Concussions from hits to the head continue to be the single most critical problem faced by a lot of sports but mainly Hockey and Football. There are workable solutions out there, it’s just that the sports world is made up mainly of a bunch of reactionary old farts who are sitting on huge investments and consequently, move very slowly.
THE TV PERSPECTIVE
For me, TV was all pretty much about shows not made in North America. This is a very rich area so I won’t go on and on about it. But with the debut of the HBO series, Game of Thrones, the TV landscape changed dramatically. This show was so rich in character, story visual dynamic and straight to the bone hitting power that it pretty much dwarfed a lot of very good shows that came out at around the same time. Another incredible series that made a real impact in my viewing was a British cop show called Luther, which I thought was probably the best of its kind so far from a country that has an outstanding track record for producing great cop drama. Other shows that left a thumbprint on my brain are Hell on Wheels, the new western from AMC, The Good Wife, which is one of the best of the Hollywood produced shows, Blue Bloods, a great family of cops drama, NCIS which is always strong, the new Tim Allen comedy called Last Man Standing, only because there are so few good network comedies and Person of Interest, the new Jonathan Nolan/JJ Abrams series that’s just about the best thing I’ve ever seen on network TV. Hung, the HBO series about a high school teacher who became a male prostitute is filled with brilliant moments of irony. Bored to Death is a strange little Big Apple comedy, that’s funny in a Woody Allen kind of way and of course, six years old and still piling floating body parts up the Gulfstream is Dexter.

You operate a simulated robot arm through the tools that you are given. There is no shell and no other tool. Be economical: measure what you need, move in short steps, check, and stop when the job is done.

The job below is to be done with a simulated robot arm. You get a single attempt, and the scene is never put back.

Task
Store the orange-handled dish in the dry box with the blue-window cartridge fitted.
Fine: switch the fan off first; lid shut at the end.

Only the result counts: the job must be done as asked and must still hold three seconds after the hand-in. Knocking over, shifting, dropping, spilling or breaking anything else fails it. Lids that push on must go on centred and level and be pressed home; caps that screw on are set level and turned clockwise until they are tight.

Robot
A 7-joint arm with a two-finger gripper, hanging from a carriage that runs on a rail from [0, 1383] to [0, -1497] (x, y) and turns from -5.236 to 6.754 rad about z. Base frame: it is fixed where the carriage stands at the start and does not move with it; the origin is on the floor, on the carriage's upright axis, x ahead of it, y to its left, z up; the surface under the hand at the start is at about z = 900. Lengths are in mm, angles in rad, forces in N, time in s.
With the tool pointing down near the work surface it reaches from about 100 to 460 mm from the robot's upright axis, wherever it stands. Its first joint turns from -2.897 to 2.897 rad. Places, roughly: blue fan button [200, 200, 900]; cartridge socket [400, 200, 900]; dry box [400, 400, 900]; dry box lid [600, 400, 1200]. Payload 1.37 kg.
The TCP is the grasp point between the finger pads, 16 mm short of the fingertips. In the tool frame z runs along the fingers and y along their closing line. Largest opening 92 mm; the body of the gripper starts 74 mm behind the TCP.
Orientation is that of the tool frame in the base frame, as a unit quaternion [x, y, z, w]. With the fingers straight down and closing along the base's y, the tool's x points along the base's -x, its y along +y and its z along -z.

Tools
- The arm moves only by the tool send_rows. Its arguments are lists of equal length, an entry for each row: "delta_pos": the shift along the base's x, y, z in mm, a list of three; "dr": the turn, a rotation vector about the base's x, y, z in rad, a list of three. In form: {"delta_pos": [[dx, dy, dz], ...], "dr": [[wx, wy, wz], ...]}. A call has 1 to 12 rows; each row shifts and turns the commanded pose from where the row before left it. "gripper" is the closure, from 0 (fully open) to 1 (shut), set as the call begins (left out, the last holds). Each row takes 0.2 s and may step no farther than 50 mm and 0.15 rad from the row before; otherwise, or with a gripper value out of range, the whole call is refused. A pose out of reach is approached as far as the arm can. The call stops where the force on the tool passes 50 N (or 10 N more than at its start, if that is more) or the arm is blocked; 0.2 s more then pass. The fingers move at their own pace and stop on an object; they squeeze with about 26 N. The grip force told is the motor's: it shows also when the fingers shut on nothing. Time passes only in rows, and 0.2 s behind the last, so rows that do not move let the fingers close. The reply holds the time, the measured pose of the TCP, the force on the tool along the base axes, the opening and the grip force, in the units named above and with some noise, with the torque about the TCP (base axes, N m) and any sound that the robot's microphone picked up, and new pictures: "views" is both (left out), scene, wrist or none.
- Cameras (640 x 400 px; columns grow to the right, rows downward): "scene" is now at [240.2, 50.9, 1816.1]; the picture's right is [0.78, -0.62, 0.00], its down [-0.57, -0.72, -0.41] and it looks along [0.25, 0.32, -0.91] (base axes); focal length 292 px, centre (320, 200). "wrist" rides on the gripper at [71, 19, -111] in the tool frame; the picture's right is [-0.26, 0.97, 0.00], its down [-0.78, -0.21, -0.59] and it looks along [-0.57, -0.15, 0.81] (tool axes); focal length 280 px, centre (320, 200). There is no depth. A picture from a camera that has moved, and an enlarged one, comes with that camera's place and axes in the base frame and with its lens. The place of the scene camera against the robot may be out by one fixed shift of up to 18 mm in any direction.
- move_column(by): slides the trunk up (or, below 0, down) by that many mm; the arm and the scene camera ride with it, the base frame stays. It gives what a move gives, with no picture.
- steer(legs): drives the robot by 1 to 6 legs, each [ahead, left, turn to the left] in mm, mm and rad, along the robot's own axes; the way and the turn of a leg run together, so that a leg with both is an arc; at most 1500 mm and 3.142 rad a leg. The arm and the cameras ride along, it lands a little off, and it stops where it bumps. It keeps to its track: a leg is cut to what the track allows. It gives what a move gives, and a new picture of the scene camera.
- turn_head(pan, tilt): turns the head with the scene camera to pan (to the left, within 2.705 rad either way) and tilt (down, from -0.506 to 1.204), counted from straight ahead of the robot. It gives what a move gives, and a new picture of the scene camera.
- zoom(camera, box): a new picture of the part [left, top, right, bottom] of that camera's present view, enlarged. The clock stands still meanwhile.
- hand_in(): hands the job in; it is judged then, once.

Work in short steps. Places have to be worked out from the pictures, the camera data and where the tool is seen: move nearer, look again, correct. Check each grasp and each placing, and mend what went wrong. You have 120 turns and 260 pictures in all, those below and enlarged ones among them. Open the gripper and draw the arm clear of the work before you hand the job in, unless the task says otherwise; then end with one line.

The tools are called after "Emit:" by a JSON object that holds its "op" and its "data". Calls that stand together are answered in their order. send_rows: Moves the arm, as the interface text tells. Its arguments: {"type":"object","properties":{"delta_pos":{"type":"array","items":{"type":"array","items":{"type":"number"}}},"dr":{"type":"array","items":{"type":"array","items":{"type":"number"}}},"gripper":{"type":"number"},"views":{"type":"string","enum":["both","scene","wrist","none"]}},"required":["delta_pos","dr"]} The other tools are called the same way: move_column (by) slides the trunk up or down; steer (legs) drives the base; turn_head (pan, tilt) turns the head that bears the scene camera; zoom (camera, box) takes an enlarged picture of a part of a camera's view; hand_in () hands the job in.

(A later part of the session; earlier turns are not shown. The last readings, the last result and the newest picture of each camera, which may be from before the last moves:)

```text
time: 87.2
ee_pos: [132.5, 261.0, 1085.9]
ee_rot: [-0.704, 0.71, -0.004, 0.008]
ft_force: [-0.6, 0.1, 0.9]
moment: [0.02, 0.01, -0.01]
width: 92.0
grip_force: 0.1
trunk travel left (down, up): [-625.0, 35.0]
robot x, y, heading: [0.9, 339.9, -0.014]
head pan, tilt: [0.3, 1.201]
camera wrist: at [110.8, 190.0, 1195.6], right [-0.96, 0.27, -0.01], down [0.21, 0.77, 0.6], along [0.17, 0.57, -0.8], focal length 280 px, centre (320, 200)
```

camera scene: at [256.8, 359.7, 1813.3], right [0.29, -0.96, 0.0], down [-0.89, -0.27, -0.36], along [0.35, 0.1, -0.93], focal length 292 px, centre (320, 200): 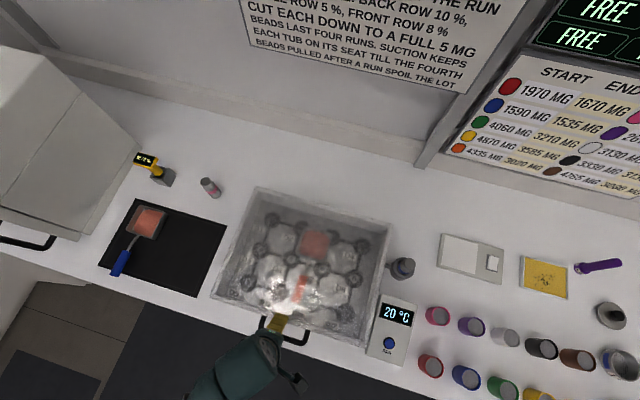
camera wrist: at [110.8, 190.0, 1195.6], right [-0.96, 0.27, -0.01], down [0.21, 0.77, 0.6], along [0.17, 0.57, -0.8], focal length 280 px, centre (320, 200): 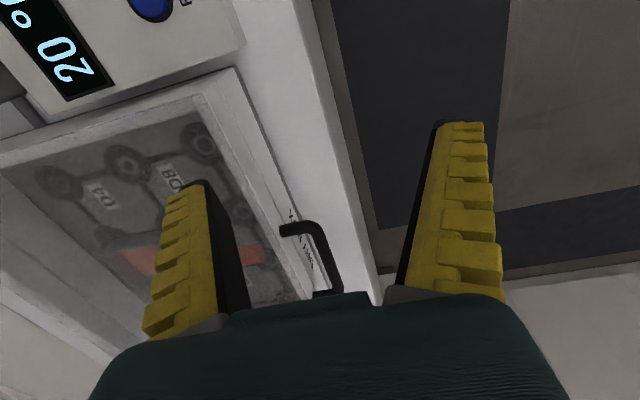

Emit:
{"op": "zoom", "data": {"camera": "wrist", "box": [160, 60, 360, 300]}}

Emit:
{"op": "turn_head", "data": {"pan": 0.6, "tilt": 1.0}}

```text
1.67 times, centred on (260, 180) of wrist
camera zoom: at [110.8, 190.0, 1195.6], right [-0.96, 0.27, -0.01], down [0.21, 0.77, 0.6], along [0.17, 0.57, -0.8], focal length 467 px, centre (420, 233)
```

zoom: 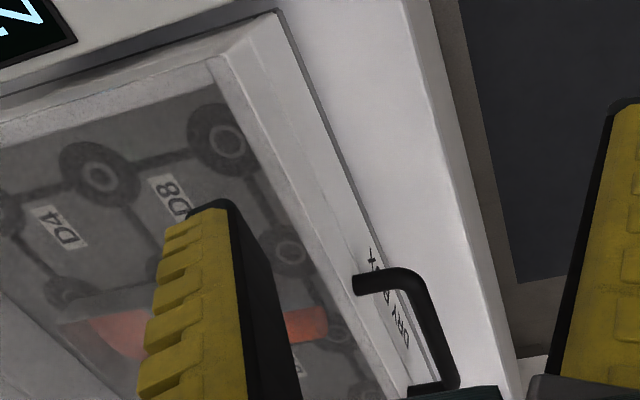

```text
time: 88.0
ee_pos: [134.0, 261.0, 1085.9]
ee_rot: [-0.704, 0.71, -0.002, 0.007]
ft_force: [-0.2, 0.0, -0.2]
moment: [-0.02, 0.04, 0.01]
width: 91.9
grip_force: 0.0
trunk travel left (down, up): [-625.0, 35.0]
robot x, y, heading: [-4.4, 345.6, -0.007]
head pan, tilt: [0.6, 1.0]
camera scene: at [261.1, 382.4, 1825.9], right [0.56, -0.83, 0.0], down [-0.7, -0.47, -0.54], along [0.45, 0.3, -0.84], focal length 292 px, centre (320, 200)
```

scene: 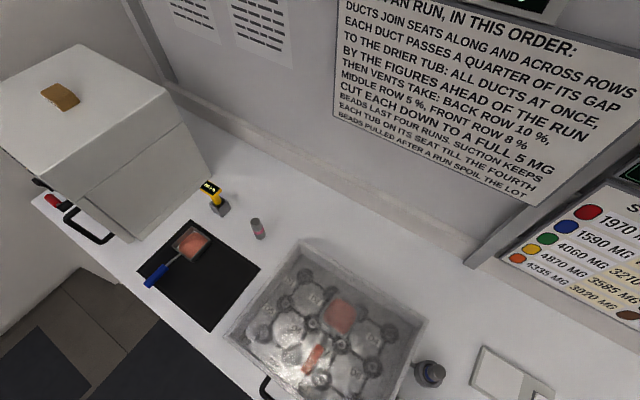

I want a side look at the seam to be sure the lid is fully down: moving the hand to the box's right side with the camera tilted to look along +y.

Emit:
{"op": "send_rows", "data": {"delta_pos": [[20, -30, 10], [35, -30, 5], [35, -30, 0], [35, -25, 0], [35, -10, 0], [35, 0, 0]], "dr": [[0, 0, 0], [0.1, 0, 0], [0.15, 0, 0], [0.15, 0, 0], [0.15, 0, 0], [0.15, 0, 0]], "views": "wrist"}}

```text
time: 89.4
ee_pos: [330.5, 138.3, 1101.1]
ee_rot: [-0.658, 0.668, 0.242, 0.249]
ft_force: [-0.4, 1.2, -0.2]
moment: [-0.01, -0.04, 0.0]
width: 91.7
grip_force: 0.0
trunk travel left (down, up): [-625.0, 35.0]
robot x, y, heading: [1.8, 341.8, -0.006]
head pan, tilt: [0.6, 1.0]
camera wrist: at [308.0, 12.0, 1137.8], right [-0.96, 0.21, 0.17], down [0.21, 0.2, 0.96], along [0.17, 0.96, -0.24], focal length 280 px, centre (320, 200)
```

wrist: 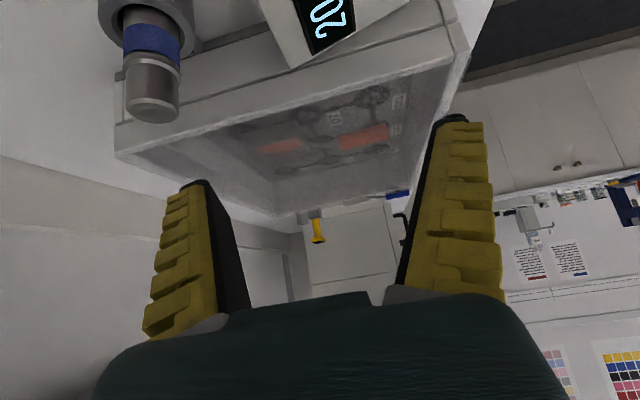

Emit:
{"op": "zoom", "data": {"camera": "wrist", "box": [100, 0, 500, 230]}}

I could give you a big long list of good TV shows, but I’ve done that a couple of times recently on this blog , so check it out.
THE MOVIE PERSPECTIVE
Movies. Well, because there’s so much good TV, I haven’t really paid all that much attention to movies. The last one I actually went to see was…hell I can’t remember.
It was a few years ago that we kind of got out of going to the movies, after a run of having to sit most of the way through a lot of crap. That’s not to say that all movies are crap, but sometimes it feels that way. It’s really hard to judge big blockbusters like the Transformer series and some of the other comic book adaptations…so I tend to look more at the smaller films. One of the neatest of those is a film called Larry Crowne, which was written, produced, directed and starred Tom Hanks. This was a delightful and intelligent examination of the current American experience and how one guy in particular was able to rise above his bad fortune. What was different about it was that it never really got all maudlin and tragic to make to feel some empathy with the character. It didn’t really need to because the acting and the writing was so good, you got the point without having to be hammered on the head repeatedly with it.
Here’s a top 10 List for those of you who like lists. This actually may just be the movies I watched all the way through.
- Harry Potter and The Deathly Hallows Part 2 (better than Part 1)
- The Eagle
- The Lincoln Lawyer (mainly because I like Matthew McConaughey)
- The King’s Speech (Colin Firth is amazing)
- The Conspirator (another brilliant Robert Redford pic)
- Water For Elephants (beautiful to look at)
- X Men First Class (the roots story)
- Cowboys & Aliens (good action pic)
- Rise Of The Planet of The Apes (Nothing to do with the corny shit that came before)
- Killer Elite (period thriller with lots of gratuitous violence and tough special forces guys without a ton of electronic gadgetry)
Now it would be wise to note that I definitely be seeing the new Sherlock Holmes: A Game of Shadows, the new Girl With The Dragon Tattoo, directed by David Fincher and the New Mission Impossible, although I’m sure it will be totally forgettable.
THE FAMILY PERSPECTIVE
On a personal level, the most significant thing for us was that our daughter, Star and her husband Ben are back in our lives again after a self-imposed exile of a few years. This has made us very happy, and though it will be a while before the re-integration into the larger family is complete, (skepticism is high), they have made a very good start and we’re really optimistic about the future.
Families are such funny things. Sometimes the chemistry is perfect, other times not so much. When you have a family that’s mainly composed of rugged individualists, the potential for conflicts can be great. It’s never simple and I won’t bore you with the complex details. Just tell you that as you grow older, holidays like Thanksgiving and Christmas are way more about people than things. And this Christmas there are a couple of people we’re very happy to have back in our lives.
This year, one of the most interesting places I visited on a regular basis was Facebook. I read some inspired opinions, laughed at some very funny jokes, argued politics and bullshit, was blown away by some great photography and painting, followed some amazing stories about the music business, reviewed pretty much everything I saw, gave people some advice and got some good advice myself and was freely able to express my feelings on the state of the world without anybody telling me I was full of shit. I was even so inspired by one post that I wrote a song based on it.
Some of the best conversations I had this year were on Facebook with a lot of people I don’t even know personally or haven’t actually seen in person for years. I like this, because the people on the other side of the conversation really have very little to lose by being totally honest and neither do I. I think that’s the real essence of social media, despite what all the business building gurus tell you about it. I think people go there to vent, relax, laugh, cry and generally be entertained by and satisfy their relentless curiosity about other people they find interesting.
It’s a funny thing. But these people, many of whom are blasts from the past, are a lot of fun and their sense of humour is branded on all their posts and comments. Facebook is one of the few places left where people, at least the people I’ve met are truly committed to having fun, being witty and amusing just for the sake of making other people smile. Or laugh their asses off.
If anything I’ve just said about Facebook lights a little candle in your brain, you should get yourself on board. It’s a lot of fun and a way to keep up with what’s going on without a lot of the editorial biases of conventional media.
Well that about does it for 2011. I hope your year was as good as mine was, and I hope 2012 is even better.